Does This Roadmap Apply to Your Organisation?

NIS2 applies when two conditions are met simultaneously: your organisation operates in a covered sector and meets the size thresholds. The entry point is the “medium enterprise” classification — 50 or more employees, or annual turnover exceeding €10 million, in a sector listed in Annex I or II of the Directive [1].

Category Headcount Annual Turnover Balance Sheet NIS2 Status
Micro <10 <€2M <€2M Generally exempt
Small <50 <€10M <€10M Generally exempt
Medium <250 <€50M <€43M In scope (Important Entity)
Large 250+ €50M+ €43M+ In scope (Essential or Important)

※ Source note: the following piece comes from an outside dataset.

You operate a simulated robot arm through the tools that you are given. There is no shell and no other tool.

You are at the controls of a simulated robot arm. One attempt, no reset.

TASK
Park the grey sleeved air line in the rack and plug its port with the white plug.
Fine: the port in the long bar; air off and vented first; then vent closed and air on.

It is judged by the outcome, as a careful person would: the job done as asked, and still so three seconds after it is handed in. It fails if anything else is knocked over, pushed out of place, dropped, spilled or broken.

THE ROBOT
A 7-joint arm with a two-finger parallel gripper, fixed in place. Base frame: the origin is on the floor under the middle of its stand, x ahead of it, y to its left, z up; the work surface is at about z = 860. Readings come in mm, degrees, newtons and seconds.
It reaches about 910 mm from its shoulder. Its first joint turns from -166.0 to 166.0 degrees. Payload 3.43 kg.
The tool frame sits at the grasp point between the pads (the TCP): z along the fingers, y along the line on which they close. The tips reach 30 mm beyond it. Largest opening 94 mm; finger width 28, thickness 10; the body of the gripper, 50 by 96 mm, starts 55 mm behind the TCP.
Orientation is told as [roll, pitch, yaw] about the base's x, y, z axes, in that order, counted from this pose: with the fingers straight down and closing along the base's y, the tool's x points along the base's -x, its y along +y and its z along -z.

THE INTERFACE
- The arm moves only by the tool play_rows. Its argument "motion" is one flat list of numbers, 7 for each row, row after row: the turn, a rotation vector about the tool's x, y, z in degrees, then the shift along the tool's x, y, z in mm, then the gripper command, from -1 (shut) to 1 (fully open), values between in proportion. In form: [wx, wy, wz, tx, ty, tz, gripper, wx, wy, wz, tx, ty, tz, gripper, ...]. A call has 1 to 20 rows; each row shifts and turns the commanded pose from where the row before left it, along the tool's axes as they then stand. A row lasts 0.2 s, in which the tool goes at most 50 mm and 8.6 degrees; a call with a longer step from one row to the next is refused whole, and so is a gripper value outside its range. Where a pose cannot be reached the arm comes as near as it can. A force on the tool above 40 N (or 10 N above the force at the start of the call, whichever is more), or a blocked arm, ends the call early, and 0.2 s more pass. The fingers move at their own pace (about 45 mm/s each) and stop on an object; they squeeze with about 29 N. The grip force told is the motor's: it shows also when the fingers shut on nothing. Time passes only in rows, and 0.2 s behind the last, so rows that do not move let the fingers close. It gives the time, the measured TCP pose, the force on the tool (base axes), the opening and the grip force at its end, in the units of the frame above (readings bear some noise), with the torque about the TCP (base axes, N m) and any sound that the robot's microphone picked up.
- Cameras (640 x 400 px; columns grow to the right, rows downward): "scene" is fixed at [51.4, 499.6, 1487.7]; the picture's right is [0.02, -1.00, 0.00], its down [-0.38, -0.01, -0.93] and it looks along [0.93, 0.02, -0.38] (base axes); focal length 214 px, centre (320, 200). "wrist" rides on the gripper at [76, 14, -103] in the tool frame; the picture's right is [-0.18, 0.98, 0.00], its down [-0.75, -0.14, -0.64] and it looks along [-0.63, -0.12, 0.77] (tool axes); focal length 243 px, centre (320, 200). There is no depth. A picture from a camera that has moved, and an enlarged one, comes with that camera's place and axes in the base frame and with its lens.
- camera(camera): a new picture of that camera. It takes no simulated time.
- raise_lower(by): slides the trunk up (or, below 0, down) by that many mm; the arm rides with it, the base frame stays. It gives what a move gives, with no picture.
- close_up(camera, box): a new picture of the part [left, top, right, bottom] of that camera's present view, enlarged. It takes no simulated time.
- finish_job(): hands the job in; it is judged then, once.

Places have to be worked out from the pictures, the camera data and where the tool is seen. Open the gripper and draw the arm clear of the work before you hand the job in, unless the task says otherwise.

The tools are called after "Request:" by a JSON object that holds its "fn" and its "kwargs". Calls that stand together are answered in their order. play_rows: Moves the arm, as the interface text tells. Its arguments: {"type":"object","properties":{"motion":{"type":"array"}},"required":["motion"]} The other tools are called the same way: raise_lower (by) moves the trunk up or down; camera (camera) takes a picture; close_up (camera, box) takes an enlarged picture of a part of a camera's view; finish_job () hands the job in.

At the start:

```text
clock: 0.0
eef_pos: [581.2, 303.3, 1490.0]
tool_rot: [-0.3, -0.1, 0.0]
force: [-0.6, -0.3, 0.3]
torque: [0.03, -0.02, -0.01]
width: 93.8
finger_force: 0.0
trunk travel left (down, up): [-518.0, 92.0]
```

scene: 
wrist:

The consolidation trap most SMEs miss: your NIS2 classification is not based solely on your entity’s own figures. If you are part of a corporate group, you must consolidate headcount and financial data from “partner enterprises” (non-majority holdings above 25%) and “linked enterprises” (majority-ownership holdings) [2]. A 30-person subsidiary wholly owned by a large manufacturing group may qualify as an “important entity” based on group-wide metrics, even if it looks like a small business on its own balance sheet. Check your corporate structure before concluding you are out of scope.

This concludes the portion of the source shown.